Document segment:
┌──

Even had they not begged it to do so, it would have been compelled before long to intervene, for Tafnakhti was already on his way to attack it; Pionkki charged Luamarsakni and Pu-arama, the generals he had already stationed in the Thebaid, to hold Tafnakhti in check, till he was able to get together the remainder of his army and descend the Nile to support them. Their instructions were to spare none of the rebellious towns, but to “capture their men and their beasts, and their ships on the river; to allow none of the fellaheen to go out into the fields, nor any labourer to his labour, but to attack Hermopolis and harass it daily.” They followed out these orders, though, it would seem, without result, until the reinforcements from Nubia came up: their movements then became more actively offensive, and falling on Tafnakhti’s ships, which were making for Thebes heavily laden with men and stores, they sunk several of them.
[Illustration: 262.jpg RUINS OF OXYRRHYNCHOS AND THE MODERN TOWN OF BAHNESA]
Drawn by Boudier, from an engraving in Vivant Denon.

└──

Extracted records
┌──

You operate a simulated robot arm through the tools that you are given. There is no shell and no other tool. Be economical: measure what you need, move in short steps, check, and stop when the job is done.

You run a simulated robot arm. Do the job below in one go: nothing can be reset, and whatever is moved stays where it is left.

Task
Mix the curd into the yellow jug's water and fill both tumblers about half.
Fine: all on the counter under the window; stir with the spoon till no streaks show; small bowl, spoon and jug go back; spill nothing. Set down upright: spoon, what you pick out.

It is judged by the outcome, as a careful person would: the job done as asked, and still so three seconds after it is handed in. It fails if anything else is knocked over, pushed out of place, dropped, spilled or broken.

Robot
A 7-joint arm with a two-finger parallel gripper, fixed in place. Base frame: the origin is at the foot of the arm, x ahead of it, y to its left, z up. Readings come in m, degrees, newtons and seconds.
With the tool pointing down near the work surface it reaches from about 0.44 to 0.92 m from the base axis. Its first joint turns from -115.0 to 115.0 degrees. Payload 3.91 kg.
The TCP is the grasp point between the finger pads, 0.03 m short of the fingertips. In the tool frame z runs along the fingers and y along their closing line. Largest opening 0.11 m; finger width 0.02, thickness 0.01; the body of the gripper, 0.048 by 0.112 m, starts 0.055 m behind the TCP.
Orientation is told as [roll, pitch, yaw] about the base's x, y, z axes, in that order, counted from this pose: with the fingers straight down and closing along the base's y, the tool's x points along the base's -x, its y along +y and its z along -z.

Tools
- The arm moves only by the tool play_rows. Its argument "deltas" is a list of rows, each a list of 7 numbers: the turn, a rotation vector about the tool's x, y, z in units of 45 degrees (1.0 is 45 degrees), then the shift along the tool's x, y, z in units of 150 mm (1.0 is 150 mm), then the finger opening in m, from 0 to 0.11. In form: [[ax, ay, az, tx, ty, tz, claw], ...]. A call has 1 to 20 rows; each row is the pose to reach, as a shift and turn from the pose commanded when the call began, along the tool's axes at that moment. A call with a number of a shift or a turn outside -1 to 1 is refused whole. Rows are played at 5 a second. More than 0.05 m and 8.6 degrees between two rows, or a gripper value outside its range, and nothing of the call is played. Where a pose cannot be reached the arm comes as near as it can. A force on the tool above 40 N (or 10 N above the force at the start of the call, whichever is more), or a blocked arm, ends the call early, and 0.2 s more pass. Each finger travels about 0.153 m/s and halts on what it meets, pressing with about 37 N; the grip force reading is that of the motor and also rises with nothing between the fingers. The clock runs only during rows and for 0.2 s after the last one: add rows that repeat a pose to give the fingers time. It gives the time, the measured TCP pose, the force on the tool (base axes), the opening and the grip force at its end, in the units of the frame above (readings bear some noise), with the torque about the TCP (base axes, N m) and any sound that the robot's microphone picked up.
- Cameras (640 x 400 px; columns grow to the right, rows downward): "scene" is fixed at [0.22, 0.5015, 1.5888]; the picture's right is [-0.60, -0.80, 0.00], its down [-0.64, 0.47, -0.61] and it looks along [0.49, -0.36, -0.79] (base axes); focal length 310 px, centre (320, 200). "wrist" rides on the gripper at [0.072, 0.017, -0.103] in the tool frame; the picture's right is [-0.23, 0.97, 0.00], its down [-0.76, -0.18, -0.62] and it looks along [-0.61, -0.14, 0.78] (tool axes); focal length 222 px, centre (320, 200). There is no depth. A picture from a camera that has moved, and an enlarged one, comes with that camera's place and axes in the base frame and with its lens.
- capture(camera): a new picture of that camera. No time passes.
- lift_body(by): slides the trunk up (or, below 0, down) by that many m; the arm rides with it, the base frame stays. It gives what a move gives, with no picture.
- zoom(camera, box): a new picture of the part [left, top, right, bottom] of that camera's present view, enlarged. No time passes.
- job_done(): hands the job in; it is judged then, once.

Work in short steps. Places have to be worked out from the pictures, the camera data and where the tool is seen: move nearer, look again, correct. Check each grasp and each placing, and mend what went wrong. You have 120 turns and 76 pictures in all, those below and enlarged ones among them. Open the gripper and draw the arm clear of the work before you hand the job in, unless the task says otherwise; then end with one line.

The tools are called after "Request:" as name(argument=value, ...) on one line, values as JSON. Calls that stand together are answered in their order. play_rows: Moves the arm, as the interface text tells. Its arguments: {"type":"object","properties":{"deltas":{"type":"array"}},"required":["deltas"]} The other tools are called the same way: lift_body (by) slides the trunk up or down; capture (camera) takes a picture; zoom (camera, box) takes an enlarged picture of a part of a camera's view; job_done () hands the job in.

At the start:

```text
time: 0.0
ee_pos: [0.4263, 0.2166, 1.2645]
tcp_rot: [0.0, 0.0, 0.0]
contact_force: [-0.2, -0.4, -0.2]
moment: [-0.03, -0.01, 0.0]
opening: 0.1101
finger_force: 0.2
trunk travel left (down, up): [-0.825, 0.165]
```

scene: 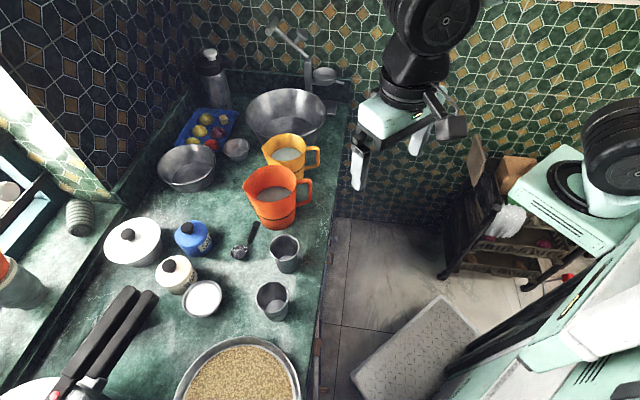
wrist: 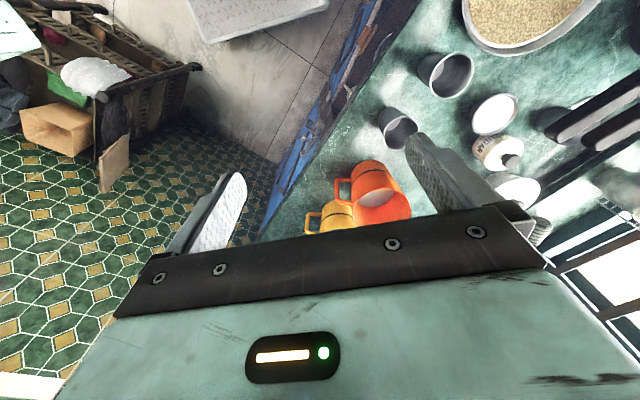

└──
┌──

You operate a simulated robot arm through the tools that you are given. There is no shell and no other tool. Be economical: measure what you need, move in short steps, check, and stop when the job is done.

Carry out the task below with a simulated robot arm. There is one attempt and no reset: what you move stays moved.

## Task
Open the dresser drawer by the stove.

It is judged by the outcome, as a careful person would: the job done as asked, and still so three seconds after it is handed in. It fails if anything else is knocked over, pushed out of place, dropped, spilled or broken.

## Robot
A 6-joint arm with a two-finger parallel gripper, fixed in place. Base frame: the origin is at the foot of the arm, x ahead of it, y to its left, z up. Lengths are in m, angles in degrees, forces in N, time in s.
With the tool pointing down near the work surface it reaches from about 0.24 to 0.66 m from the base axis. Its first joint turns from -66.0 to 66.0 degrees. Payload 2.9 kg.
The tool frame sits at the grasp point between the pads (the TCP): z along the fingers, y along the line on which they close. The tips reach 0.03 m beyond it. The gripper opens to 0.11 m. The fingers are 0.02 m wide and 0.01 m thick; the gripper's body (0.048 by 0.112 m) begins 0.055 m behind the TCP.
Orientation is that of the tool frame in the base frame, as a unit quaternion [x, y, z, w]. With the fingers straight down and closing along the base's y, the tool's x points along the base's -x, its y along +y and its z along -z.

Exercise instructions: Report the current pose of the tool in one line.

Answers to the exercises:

└──

Exercise instructions:
• 1. Give the document segment once more, exactly.
• 2. Take exactly the lines from the one containing "A 7-joint arm" through the one containing "Payload 3.91 kg." in the data above, and output them with nothing added.

Answers to the exercises:
• 1.
Even had they not begged it to do so, it would have been compelled before long to intervene, for Tafnakhti was already on his way to attack it; Pionkki charged Luamarsakni and Pu-arama, the generals he had already stationed in the Thebaid, to hold Tafnakhti in check, till he was able to get together the remainder of his army and descend the Nile to support them. Their instructions were to spare none of the rebellious towns, but to “capture their men and their beasts, and their ships on the river; to allow none of the fellaheen to go out into the fields, nor any labourer to his labour, but to attack Hermopolis and harass it daily.” They followed out these orders, though, it would seem, without result, until the reinforcements from Nubia came up: their movements then became more actively offensive, and falling on Tafnakhti’s ships, which were making for Thebes heavily laden with men and stores, they sunk several of them.
[Illustration: 262.jpg RUINS OF OXYRRHYNCHOS AND THE MODERN TOWN OF BAHNESA]
Drawn by Boudier, from an engraving in Vivant Denon.

• 2.
A 7-joint arm with a two-finger parallel gripper, fixed in place. Base frame: the origin is at the foot of the arm, x ahead of it, y to its left, z up. Readings come in m, degrees, newtons and seconds.
With the tool pointing down near the work surface it reaches from about 0.44 to 0.92 m from the base axis. Its first joint turns from -115.0 to 115.0 degrees. Payload 3.91 kg.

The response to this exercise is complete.